ABC of Safety in the Biological Sciences
Celloidin blocks are subject to marked shrinkage when stored dry in air and for this reason are usually stored in 70% ethanol. However, after treatment with Gilson's mixture (equal parts of chloroform and cedar wood oil35), celloidin blocks can be stored dry in air tight containers. Over a period of 3 to 10 days cedar wood oil is added to the mixture until there is approximately 90% of cedar wood oil in the mixture and the block has become transparent. At this point the block can be dried in air. Celloidin blocks are highly inflammable and should be stored with fire safety in mind.
Gelatin is rarely used as an embedding medium, however it will successfully hold friable material together for frozen sectioning and will support a specimen in a perspex jar for museum display. If it is necessary to retain the tissue in gelatin the block is treated with formalin vapour to render the gelatin insoluble in water and the block stored in 4% formalin to avoid shrinkage.
Low Viscosity Nitrocellulose
As for Celloidin.
Blocks prepared from glycol methacrylates can be stored dry but are soaked in 70% ethanol overnight before cutting. Methacrylate blocks are highly inflammable and need to be stored with fire safety in mind.

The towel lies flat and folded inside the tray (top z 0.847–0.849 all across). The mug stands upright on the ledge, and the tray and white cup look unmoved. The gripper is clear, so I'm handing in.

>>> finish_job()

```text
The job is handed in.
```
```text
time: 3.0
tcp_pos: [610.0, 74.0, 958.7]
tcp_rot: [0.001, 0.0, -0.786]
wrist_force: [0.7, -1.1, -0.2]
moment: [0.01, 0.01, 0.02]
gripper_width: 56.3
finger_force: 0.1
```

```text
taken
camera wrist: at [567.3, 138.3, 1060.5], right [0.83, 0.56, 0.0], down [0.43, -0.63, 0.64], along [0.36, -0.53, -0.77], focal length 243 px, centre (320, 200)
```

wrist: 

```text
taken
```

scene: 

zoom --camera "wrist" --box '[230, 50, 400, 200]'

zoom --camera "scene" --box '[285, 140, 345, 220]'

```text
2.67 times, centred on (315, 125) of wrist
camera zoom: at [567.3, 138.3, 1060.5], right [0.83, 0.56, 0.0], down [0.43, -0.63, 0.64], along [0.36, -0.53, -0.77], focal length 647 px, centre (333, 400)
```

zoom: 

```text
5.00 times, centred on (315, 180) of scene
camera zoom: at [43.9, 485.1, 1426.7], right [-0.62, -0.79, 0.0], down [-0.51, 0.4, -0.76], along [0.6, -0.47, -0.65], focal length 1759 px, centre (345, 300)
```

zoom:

As for Celloidin except that Necoloidin has explosive properties if allowed to dry out completely.
Paraffin wax blocks are safe under most conditions of storage except that wax is a flammable substance and needs to be stored with fire safety in mind. Excessive, prolonged heat will cause the wax to soften with a resultant deterioration in the wax and the embedded tissue. Ester wax blocks are hygroscopic and to avoid deterioration should be stored in air tight containers.